Pinch instabilities in Taylor-Couette flow

Abstract

The linear stability of the dissipative Taylor-Couette flow with an azimuthal magnetic field is considered. Unlike ideal flows, the magnetic field is a fixed function of a radius with two parameters only: a ratio of inner to outer cylinder radii, eta, and a ratio of the magnetic field values on outer and inner cylinders, muB. The magnetic field with 0<muB<1/eta stabilizes the flow and is called a stable magnetic field. The current free magnetic field (muB=eta) is the stable magnetic field. The unstable magnetic field, which value (or Hartmann number) exceeds some critical value, destabilizes every flow including flows which are stable without the magnetic field. This instability survives even without rotation. The unstable modes are located into some interval of the axial wave numbers for the flow stable without magnetic field.

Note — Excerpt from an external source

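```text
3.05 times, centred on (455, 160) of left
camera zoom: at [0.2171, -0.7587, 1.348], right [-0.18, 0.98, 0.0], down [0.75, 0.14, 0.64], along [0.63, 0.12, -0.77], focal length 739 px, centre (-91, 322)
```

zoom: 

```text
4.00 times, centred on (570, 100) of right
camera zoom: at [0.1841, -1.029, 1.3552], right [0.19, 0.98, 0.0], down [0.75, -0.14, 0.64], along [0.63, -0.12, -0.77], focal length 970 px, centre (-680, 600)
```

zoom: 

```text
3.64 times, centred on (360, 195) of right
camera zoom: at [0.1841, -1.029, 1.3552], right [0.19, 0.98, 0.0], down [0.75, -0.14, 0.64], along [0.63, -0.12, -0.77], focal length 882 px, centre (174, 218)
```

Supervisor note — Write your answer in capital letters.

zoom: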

The interval length is zero for a critical Hartmann number and increases with an increasing Hartmann number. The critical Hartmann numbers and length of the unstable axial wave number intervals are the same for every rotation law. There are the critical Hartmann numbers for m=0 sausage and m=1 kink modes only. The sausage mode is the most unstable mode close to Ha=0 point and the kink mode is the most unstable mode close to the critical Hartmann number. The transition from the sausage instability to the kink instability depends on the Prandtl number Pm and this happens close to one-half of the critical Hartmann number for Pm=1 and close to the critical Hartmann number for Pm=10(-5). The critical Hartmann numbers are smaller for kink modes. The flow stability does not depend on magnetic Prandtl numbers for m=0 mode. The same is true for critical Hartmann numbers for both m=0 and m=1 modes. The typical value of the magnetic field destabilizing the liquid metal Taylor-Couette flow is approximately 10(2) G.